Phase transition behaviour of sodium oleate aerosol particles

Field measurements have shown that organic surfactants are significant components of atmospheric aerosols. While fatty acids, among other surfactants, are prevalent in the atmosphere, the influence of these species on the chemical and physical properties of atmospheric aerosols remains not fully characterized. In order to assess the phase in which particles may exist, a detailed study of the deliquescence of a model surfactant aerosol has been carried out. Sodium oleate was chosen as a surfactant proxy relevant in atmospheric aerosol. Sodium oleate micelle aerosol particles were generated nebulizing a sodium oleate aqueous solution. In this study, the water uptake and phase transition of sodium oleate aerosol particles have been studied in a room temperature aerosol flow tube system (AFT) using Fourier transform infrared (FTIR) spectroscopy.

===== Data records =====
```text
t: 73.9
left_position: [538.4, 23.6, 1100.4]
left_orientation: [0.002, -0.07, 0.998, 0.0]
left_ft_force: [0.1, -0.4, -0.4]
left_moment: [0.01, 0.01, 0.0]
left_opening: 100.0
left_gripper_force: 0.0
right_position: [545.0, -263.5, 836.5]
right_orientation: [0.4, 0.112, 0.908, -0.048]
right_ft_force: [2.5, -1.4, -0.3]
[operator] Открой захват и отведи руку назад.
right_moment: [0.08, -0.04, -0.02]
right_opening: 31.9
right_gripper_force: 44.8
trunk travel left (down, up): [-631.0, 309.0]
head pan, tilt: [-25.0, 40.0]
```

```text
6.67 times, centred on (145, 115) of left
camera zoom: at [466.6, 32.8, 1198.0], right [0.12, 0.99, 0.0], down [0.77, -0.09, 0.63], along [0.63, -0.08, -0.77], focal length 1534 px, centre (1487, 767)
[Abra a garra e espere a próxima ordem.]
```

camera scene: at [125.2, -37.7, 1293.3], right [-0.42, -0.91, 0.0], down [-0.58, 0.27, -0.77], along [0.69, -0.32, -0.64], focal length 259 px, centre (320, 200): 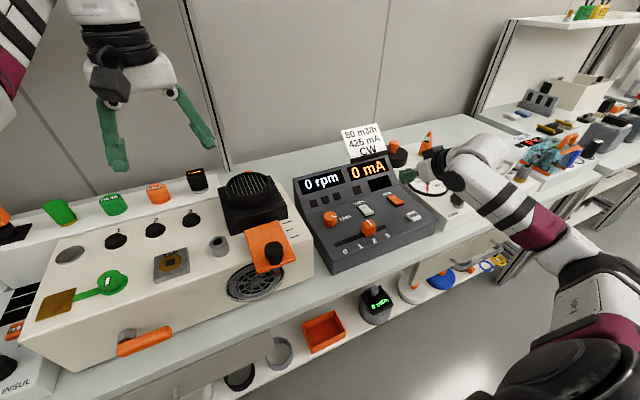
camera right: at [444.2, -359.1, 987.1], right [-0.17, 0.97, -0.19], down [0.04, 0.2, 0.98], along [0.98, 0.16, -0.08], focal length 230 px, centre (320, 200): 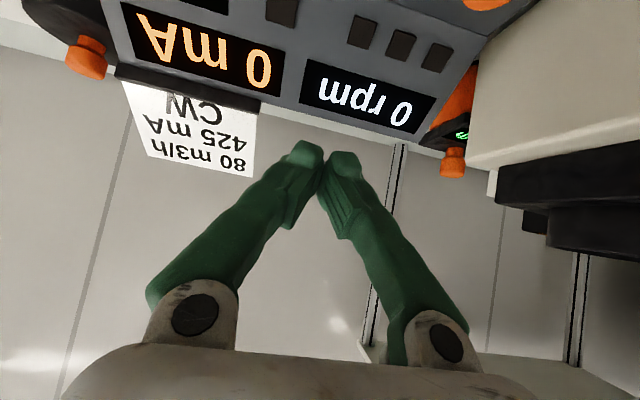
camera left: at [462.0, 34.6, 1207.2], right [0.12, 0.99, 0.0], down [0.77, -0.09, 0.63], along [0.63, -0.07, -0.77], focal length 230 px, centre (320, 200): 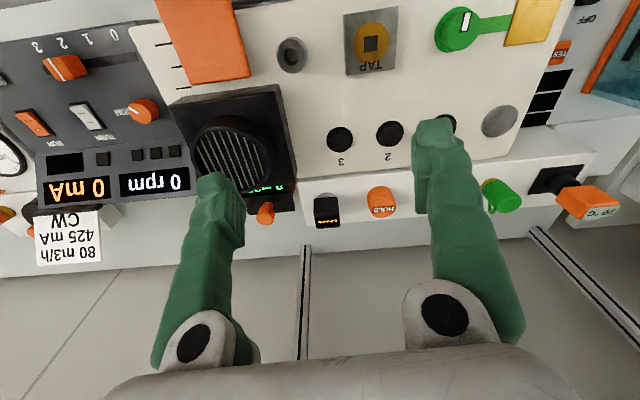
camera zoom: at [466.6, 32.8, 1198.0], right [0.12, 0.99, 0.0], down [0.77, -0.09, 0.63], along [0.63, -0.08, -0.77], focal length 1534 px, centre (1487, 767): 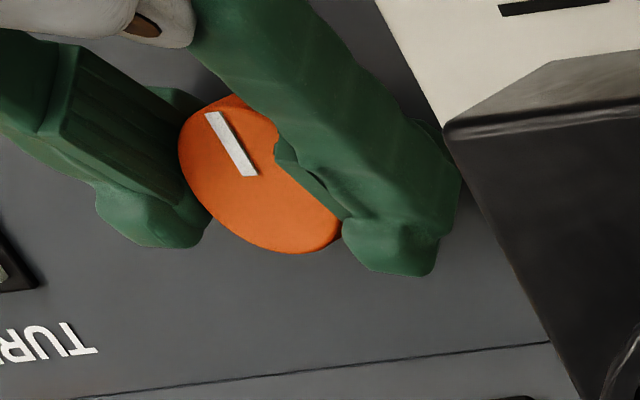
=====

Aerosol morphology and elemental composition were also analysed using scanning electron microscopy/energy dispersive X-ray analysis (SEM/EDX) techniques. The particles are homogeneously distributed as ellipsoidal-shape aggregates of micelles particles with an average size of ∼1.1 μm. The deliquescence by the sodium oleate aerosol particles was monitored by infrared extinction spectroscopy, where the dried aerosol particles were exposed to increasing relative humidity as they passed through the AFT. Observations of the infrared absorption features of condensed phase liquid water enable to determine the sodium oleate deliquescence phase transition at 88±2%.